Tourism, especially international tourism, has recovered its tone in 2023. However, national tourism still needs a final push to regain the number of travelers from 2019. Last summer there were almost 600,000 fewer trips by Spaniards compared to 2019. Despite this decrease of almost 1% in national tourism, which leaves Spaniards’ summer trips still below pre-pandemic levels, tourist spending has skyrocketed by 22% and exceeded 23.5 billion euros last summer, compared to 19,297 million in 2019, according to data published this Thursday by the National Institute of Statistics (INE).

Although the registration of domestic travelers has improved significantly compared to last year – by almost four million people, 6.7% more -, the increase has not been enough to exceed 2019 levels, highlights the Resident Tourism Survey of the third quarter.

Quite the opposite of what happened on the spending side. Although there have been fewer trips, Spaniards have opened their wallets more often and, where spending has grown the most, has been within national borders. In the summer holidays of 2019, Spaniards made an investment of 41 euros per day when traveling within the national territory, while in the summer of 2023 it was 52 euros, so it has increased by 26.8% between both periods. However, for those who have chosen to leave Spain, the increase has been significantly smaller. Specifically, in 2019 the average daily spending in summer was 97 euros and in 2023 it reached 104 euros, an increase of only 7.2%.

Price inflation

The items in which spending has increased the most has been in accommodation – more than 30%, from 4,875 million in 2019 to 6,385 million euros in 2023 -, in bars and restaurants – 21.5%, 4,680 million to 5,686 million- and in transportation -another 21.5% from 3,946 million to 4,793 million-.

The expansion in disbursements also coincides with the generalized inflation that has been occurring since the end of the pandemic. For example, in the month of August accommodation services were 44% more expensive compared to the reference index – the average for the year 2021 -, while in the same month of 2019 they were only 16% more expensive, according to the INE data.

Something similar to what happens with restaurant and dining services – 13% more expensive than the 2021 reference compared to almost 3% cheaper in pre-pandemic August. However, this does not happen with transport, which in August 2023 was 13% cheaper than the reference index and was 3.3% more expensive in 2019.

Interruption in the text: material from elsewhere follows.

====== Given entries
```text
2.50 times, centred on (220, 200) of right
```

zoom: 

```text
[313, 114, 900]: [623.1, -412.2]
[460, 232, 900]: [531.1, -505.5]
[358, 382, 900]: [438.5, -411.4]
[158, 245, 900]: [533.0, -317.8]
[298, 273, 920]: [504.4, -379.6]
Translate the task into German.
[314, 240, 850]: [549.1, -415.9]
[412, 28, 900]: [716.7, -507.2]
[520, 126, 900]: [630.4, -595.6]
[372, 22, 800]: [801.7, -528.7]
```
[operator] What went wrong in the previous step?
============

Six communities have not yet recovered the national market

By destination, six communities have not yet been able to recover the levels of Spanish travelers in summer. Specifically, Andalusia, Castilla y León, Castilla La Mancha, the Valencian Community, the Community of Madrid, Navarra and the Basque Country have received fewer resident travelers than in the three summer months of 2019.

In particular, Navarra remains 28% below its pre-pandemic levels with 580,512 domestic travelers between June and August 2023, compared to the 810,887 they received in those same months in 2019. The other two communities that have the furthest to travel are the Valencian Community – which remains 8.6% below with 6.8 million travelers compared to 7.5 million in 2019 – and the Community of Madrid – which has registered 8% fewer travelers residing in Spain in the same period, 2.3 million compared to 2.6 million.